さてこのシリーズ、原題では「暗殺者」を意味する「Sicario」となっていますが、邦題では「ボーダーライン」と変えられています。僕はこの邦題も気に入っています。それは、「ボーダーライン」がアメリカとメキシコの国境を意味するのみならず、そこには善と悪の境界、という意味も含められており、この映画をよく表す含みのある言葉だからです。

前作のテーマがアレハンドロの復讐ならば、今作のテーマは個人としてのモラルでしょう。すなわち、前作ではアレハンドロが個人的な恨みからカルテルの頭領に復讐を果たすというのが骨子ですが、今作ではアメリカ政府の下す作戦命令に背いてでも、個人の道徳的観念からある一人の娘ーカルテルのリーダーの娘イザベル(イザベラ・モナー)の命を守るというのが骨子となっています。

これは、非常に好対照を成しています。前作が怒りと執念に満ちた「殺害」を描いたのに対し、今作は同情と倫理感による「保護」を描いているのです。善悪のボーダーラインを考える登場人物も、ケイトから、アレハンドロやマット自身にシフトしており、それぞれの登場人物をより深く掘り下げることに成功しているなーと思いました。

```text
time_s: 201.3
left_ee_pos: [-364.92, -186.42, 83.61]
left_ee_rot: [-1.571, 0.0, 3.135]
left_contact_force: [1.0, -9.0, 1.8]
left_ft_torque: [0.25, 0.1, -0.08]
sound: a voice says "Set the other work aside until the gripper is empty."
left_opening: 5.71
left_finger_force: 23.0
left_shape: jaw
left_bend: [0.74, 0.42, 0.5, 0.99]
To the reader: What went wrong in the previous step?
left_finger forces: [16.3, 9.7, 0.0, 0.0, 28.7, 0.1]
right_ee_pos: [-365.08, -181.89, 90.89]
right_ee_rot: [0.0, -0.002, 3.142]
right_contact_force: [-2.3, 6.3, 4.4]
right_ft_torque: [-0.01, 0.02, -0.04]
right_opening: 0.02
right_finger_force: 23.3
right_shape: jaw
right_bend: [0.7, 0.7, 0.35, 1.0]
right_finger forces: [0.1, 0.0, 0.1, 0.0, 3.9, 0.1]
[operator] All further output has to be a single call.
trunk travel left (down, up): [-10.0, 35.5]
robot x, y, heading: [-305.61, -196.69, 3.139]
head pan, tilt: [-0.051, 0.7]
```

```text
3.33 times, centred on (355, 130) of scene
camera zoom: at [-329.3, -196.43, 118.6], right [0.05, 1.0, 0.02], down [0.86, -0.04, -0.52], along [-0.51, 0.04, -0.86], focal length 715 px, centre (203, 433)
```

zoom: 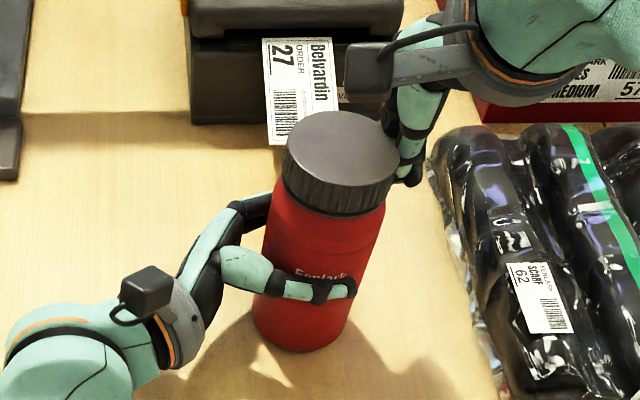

本作の監督はドゥニ・ヴィルヌーヴからバトンタッチしたイタリア人、ステファノ・ソリマが務めていますが、この監督、かなり実写にこだわりを持っている方のようで、メキシコとの国境付近の砂漠やメキシコシティでのロケはもちろん、密入国の川渡りもロケで撮っています。また、爆発や火炎も実際に起こしており、俳優の自然な演技を引き出す効果が狙われています。さらに驚くべきことに、ラストのブラックホーク2機でカルテル集団の車を挟み撃ちしたシーンも、すべて実写で撮影されたもので、迫力のあるシーンに仕上がっています。僕はあれ完全にCGだと思っていました。素晴らしいです。

新キャラクターとして登場したイザベル(イザベラ・モナー)とミゲル(イライジャ・ロドリゲス)も良い味を出していました。イザベラ・モナーはとても魅力的でしたね。「こいつらは何をしようとしてんのか?」という不安げな表情が、我々観客の気持ちを代弁していました。また、この映画のもう一つの軸となっているミゲルのストーリーも、カルテルの世界に足を踏み入れるという辛いものがあり、引き込まれました。

どうも続編があるようで、ラストでは撃たれて死んだと思われていたアレハンドロがミゲルのもとに顔を出すという意外性のあるシーンで終わり、先が気になりました。この重苦しい雰囲気でまた続編をやってほしいですね。